WBC日本代表の守護神としても活躍し、現役後半では台湾リーグも経験するなど独自のキャリアを築いた牧田和久氏

意外な“絵の才能”で人気者に?

――2017年のWBCの台湾戦で活躍したこともあり、知名度は抜群だったとか?

牧田 印象的だったのは『野球ゲームの中の人が出てきた!』と言われたこと。アンダースローだから余計に印象的だったんでしょう。親日家も多くて、陽岱鋼や王柏融の影響で日本ハムの試合をよく見ているのでパ・リーグに詳しいんです。プロ野球に行きたい若手選手も多いので、日本ってどういうところ?と質問もよくされました。

――選手たちとはどんな風にコミュニケーションを?

牧田 ある日、トレーニング施設のホワイトボードに似顔絵を描いたら『マキ上手いじゃん!』って。二軍コーチにメジャーリーグでも活躍した王建民がいて、ロッカーに本格的なダーツボードを置いていたんですね。そこに絵を描いてよ、と頼まれたのでこれ(註=写真)を描きました。台湾でも『ワンピース』や『鬼滅の刃』は大人気で、漫画の中の日本語のセリフで話しかけられることもありました。中南米の選手に『NARUTO』の技をかけられたり、いきなり『キサマ!』って呼ばれたり。日本の漫画やゲームは共通語。文化の力を感じました。結果は出なかったですけど、経験ってお金で買えないもの。台湾での経験や出会いは本当に貴重でした。

牧田が語る「アンダースローの極意」

――台湾リーグを最後に、昨年末に現役引退を決めた。静清工(現・静清高)1年の時に取り組み出したアンダースロー。投げ方を変えようと思ったことはあるのか?
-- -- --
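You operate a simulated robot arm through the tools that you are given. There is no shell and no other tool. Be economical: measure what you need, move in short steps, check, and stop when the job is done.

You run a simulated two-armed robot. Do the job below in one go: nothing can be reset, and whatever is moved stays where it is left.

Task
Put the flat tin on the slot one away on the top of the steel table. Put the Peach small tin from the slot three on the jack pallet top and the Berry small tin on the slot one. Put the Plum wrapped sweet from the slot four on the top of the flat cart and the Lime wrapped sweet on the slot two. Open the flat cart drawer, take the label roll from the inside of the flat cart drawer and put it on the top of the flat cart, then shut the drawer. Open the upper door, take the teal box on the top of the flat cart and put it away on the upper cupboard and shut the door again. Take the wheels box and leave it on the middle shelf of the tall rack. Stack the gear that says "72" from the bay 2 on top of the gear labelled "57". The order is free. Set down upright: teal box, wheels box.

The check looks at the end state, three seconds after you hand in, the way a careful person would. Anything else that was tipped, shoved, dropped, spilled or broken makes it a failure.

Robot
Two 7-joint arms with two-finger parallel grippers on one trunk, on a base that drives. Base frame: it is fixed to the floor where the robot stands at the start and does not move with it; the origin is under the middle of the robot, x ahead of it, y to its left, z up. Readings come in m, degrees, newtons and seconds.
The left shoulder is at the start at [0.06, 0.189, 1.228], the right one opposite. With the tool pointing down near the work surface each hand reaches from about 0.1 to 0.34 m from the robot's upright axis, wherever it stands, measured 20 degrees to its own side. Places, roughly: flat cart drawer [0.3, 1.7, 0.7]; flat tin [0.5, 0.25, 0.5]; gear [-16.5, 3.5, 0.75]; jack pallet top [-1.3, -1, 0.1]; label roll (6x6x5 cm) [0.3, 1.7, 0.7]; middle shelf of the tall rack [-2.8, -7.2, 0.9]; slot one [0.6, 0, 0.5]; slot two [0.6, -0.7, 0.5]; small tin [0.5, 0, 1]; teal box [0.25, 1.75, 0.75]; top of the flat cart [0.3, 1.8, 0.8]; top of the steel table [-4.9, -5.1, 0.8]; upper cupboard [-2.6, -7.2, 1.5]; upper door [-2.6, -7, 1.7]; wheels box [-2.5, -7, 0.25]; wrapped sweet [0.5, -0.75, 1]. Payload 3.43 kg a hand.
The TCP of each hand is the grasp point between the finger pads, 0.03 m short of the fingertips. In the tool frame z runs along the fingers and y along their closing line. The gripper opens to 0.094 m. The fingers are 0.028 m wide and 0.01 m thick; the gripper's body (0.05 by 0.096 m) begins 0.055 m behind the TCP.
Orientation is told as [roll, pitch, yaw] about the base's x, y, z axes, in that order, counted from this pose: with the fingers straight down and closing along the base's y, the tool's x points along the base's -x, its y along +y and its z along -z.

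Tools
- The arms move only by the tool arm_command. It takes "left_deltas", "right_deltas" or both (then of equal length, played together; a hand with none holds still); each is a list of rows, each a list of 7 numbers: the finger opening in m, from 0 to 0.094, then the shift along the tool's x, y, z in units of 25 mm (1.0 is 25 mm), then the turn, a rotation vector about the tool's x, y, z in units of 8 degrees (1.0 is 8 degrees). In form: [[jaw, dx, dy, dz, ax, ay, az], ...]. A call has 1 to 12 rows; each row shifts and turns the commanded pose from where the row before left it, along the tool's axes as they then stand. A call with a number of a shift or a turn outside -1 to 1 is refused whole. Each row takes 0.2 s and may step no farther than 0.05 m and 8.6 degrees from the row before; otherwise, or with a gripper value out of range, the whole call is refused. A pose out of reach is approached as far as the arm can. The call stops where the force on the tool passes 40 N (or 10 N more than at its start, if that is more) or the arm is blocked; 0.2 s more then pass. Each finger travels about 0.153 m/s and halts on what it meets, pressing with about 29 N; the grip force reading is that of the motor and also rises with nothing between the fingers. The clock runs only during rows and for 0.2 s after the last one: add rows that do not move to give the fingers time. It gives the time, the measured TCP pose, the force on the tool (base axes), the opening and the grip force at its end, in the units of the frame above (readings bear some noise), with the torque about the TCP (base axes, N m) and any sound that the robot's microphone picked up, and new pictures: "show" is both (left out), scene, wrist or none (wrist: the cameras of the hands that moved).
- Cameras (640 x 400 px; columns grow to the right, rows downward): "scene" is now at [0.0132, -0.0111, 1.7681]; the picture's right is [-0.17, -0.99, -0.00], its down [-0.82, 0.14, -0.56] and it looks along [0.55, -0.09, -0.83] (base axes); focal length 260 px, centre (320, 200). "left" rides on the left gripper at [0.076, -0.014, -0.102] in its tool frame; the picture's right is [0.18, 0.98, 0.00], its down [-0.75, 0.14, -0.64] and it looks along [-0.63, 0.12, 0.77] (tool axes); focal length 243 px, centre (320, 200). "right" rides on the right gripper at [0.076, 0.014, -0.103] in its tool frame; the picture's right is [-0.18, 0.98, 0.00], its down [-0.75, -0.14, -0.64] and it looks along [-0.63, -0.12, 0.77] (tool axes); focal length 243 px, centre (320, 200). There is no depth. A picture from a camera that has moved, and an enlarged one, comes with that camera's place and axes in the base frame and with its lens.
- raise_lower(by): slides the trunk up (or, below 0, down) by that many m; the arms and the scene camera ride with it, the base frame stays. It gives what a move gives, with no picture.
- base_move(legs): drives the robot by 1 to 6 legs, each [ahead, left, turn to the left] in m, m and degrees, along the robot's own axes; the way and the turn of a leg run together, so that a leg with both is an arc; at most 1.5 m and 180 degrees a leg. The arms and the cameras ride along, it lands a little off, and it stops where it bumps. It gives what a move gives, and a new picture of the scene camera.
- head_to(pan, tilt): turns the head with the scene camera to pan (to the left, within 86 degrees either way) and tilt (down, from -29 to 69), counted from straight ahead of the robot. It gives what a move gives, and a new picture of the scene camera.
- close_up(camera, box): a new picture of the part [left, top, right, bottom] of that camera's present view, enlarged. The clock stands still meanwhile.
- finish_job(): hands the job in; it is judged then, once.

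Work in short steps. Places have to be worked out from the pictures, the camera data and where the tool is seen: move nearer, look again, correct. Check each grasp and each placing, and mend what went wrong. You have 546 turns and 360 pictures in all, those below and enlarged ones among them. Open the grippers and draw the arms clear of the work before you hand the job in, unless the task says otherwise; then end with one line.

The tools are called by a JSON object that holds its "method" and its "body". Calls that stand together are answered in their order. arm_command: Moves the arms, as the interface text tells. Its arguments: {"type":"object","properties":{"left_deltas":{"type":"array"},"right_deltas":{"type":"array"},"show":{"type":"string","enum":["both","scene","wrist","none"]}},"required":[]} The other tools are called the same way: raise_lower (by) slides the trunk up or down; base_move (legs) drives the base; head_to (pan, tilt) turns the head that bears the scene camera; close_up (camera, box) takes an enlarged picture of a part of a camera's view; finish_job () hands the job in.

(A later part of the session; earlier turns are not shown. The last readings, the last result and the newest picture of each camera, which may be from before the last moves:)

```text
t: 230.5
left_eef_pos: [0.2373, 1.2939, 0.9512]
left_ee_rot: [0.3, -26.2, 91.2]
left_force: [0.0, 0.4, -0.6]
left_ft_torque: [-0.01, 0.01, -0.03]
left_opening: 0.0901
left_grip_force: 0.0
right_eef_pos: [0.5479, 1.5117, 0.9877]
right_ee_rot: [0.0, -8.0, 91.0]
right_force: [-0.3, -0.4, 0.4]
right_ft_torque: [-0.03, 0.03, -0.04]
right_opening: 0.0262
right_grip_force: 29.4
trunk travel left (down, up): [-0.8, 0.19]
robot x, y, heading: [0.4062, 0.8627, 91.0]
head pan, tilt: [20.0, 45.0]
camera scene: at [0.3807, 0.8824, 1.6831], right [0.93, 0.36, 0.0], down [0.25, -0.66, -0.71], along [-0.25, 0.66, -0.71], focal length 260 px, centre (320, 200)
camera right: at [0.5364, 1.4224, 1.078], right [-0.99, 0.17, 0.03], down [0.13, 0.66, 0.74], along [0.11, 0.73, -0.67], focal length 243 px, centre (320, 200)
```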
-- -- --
牧田 一度もないですね。最初はスリークオーターだったんですけど、下から投げてみろと言われたらいいボールが行った。そのまま続けてきた感じですが、戻そうと思ったことはない。良かったことは自分の強みを知ることができたこと。他の人とは違うものがある。それが何より楽しいし、一番の武器になっていると感じてきました。

――20年以上取り組んできたアンダースロー。たどり着いたその極意は?

牧田 タイミングとバランスです。バッターはタイミングで振ってくるでしょ。ソフトバンクの柳田(悠岐)選手は別にして、バランスが崩れてもホームランにできる選手は少ない。ジャストミートするから飛んでいくのであって、そのタイミングをずらせば自ずとミスは出てくる。タイミングをずらす、バランスを崩させる。下から来るボールの軌道と、間合いの変化を駆使していかにこれができるか、だと思います。でも僕、思うんですよ。バランスとタイミングって、野球だけに限らず人生でも大事なものじゃないかな、って。仕事も恋愛も結婚も、バランスとタイミングでしょ? 全てに通じますよね。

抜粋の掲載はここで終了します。